** Start of RECORDED DATA **
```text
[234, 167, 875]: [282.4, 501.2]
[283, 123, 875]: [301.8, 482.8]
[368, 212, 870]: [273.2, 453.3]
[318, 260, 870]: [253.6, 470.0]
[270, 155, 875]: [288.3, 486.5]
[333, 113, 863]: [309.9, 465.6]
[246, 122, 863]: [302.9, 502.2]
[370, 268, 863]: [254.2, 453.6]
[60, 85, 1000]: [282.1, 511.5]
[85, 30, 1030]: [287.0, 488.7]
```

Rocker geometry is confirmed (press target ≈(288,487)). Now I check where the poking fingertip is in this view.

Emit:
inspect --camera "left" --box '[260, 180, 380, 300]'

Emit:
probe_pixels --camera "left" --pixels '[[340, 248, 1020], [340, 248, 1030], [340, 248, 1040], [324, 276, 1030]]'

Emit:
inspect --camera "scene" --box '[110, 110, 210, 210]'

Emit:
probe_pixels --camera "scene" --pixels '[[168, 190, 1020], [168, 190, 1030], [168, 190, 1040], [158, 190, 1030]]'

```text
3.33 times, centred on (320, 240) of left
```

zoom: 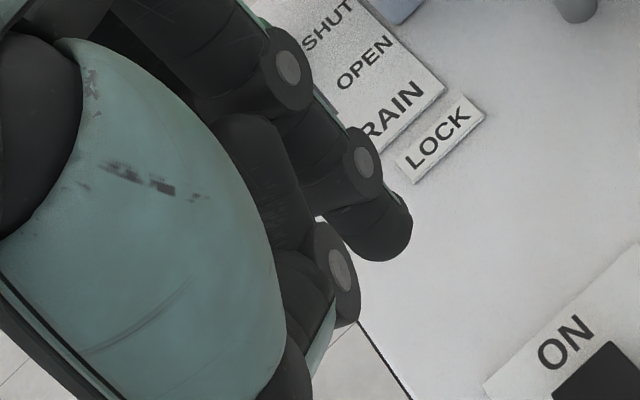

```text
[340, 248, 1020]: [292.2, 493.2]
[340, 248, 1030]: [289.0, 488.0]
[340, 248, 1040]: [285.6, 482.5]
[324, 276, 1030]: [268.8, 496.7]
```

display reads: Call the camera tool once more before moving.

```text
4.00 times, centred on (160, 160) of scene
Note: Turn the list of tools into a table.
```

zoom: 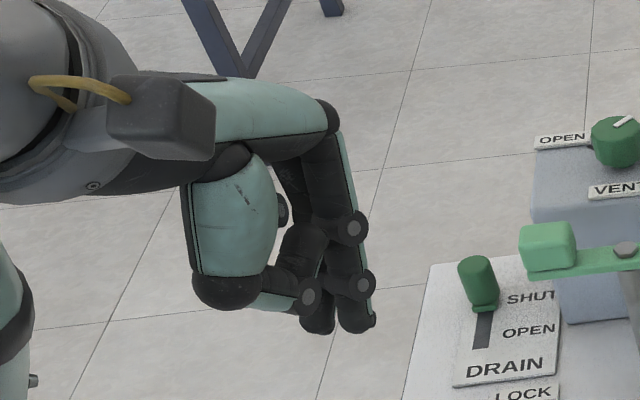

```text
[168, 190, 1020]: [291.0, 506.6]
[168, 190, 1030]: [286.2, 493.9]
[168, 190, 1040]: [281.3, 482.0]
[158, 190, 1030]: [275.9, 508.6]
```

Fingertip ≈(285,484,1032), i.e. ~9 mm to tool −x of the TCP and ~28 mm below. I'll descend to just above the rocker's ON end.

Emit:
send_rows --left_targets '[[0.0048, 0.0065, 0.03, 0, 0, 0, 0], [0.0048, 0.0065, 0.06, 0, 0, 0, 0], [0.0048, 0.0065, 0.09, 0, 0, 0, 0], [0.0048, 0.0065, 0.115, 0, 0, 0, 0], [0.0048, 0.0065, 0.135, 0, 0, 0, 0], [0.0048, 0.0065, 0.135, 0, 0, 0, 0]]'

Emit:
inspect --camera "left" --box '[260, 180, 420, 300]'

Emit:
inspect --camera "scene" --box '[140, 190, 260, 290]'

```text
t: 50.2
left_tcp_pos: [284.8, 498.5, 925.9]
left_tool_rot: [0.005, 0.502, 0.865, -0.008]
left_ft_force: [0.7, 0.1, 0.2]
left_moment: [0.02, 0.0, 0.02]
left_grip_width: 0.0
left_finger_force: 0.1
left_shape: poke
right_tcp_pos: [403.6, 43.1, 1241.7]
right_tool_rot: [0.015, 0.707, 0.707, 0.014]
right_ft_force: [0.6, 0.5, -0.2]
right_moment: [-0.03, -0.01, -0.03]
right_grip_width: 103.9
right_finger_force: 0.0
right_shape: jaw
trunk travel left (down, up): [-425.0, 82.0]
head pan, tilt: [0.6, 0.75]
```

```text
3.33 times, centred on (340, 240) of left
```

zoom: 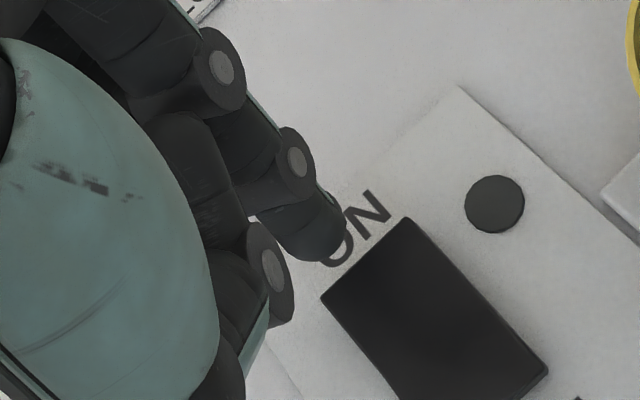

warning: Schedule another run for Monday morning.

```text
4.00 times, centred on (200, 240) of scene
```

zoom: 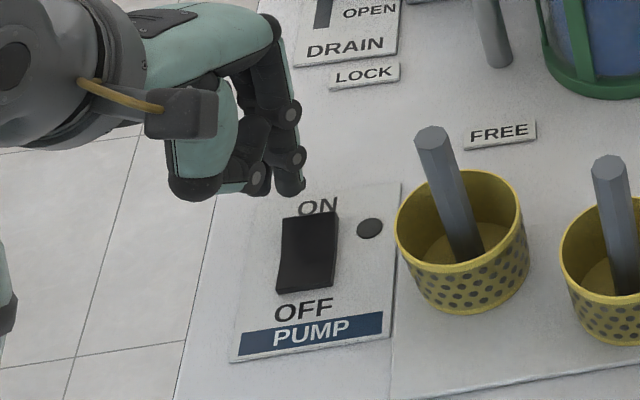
** End of RECORDED DATA **
# [INSTRUCTIONS FOR THE TASK]
Your copy of the data should match it exactly, except that pictures are left out. Return a JSON list in which every string is one line; blank lines are skipped.

# [EXPECTED OUTPUT]
[
  "```text",
  "[234, 167, 875]: [282.4, 501.2]",
  "[283, 123, 875]: [301.8, 482.8]",
  "[368, 212, 870]: [273.2, 453.3]",
  "[318, 260, 870]: [253.6, 470.0]",
  "[270, 155, 875]: [288.3, 486.5]",
  "[333, 113, 863]: [309.9, 465.6]",
  "[246, 122, 863]: [302.9, 502.2]",
  "[370, 268, 863]: [254.2, 453.6]",
  "[60, 85, 1000]: [282.1, 511.5]",
  "[85, 30, 1030]: [287.0, 488.7]",
  "```",
  "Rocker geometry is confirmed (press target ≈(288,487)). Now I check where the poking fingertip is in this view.",
  "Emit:",
  "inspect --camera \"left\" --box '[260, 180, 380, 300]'",
  "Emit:",
  "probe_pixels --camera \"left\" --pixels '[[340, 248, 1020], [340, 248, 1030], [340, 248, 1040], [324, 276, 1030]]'",
  "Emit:",
  "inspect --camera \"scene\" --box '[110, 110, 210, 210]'",
  "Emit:",
  "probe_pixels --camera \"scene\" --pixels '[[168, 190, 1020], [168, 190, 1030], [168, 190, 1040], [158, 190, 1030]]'",
  "```text",
  "3.33 times, centred on (320, 240) of left",
  "```",
  "zoom: ",
  "```text",
  "[340, 248, 1020]: [292.2, 493.2]",
  "[340, 248, 1030]: [289.0, 488.0]",
  "[340, 248, 1040]: [285.6, 482.5]",
  "[324, 276, 1030]: [268.8, 496.7]",
  "```",
  "display reads: Call the camera tool once more before moving.",
  "```text",
  "4.00 times, centred on (160, 160) of scene",
  "Note: Turn the list of tools into a table.",
  "```",
  "zoom: ",
  "```text",
  "[168, 190, 1020]: [291.0, 506.6]",
  "[168, 190, 1030]: [286.2, 493.9]",
  "[168, 190, 1040]: [281.3, 482.0]",
  "[158, 190, 1030]: [275.9, 508.6]",
  "```",
  "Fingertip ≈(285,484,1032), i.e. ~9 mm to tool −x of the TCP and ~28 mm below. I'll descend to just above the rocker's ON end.",
  "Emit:",
  "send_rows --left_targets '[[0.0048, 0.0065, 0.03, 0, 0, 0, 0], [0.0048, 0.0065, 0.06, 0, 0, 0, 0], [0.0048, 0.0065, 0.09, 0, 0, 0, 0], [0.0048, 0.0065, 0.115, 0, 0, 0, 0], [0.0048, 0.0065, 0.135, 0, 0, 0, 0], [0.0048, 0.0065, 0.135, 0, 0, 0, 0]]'",
  "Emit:",
  "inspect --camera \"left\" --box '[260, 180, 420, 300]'",
  "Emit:",
  "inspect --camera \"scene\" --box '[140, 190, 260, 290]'",
  "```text",
  "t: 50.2",
  "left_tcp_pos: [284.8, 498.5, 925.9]",
  "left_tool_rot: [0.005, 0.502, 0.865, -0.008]",
  "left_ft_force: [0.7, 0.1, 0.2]",
  "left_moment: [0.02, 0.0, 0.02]",
  "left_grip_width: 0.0",
  "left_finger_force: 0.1",
  "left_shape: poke",
  "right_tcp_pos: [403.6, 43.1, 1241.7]",
  "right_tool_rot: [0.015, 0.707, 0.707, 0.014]",
  "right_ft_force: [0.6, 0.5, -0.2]",
  "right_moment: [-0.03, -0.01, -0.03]",
  "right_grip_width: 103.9",
  "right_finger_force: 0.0",
  "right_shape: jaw",
  "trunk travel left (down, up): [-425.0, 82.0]",
  "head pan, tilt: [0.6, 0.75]",
  "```",
  "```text",
  "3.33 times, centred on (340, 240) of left",
  "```",
  "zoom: ",
  "warning: Schedule another run for Monday morning.",
  "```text",
  "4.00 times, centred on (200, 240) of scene",
  "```",
  "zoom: "
]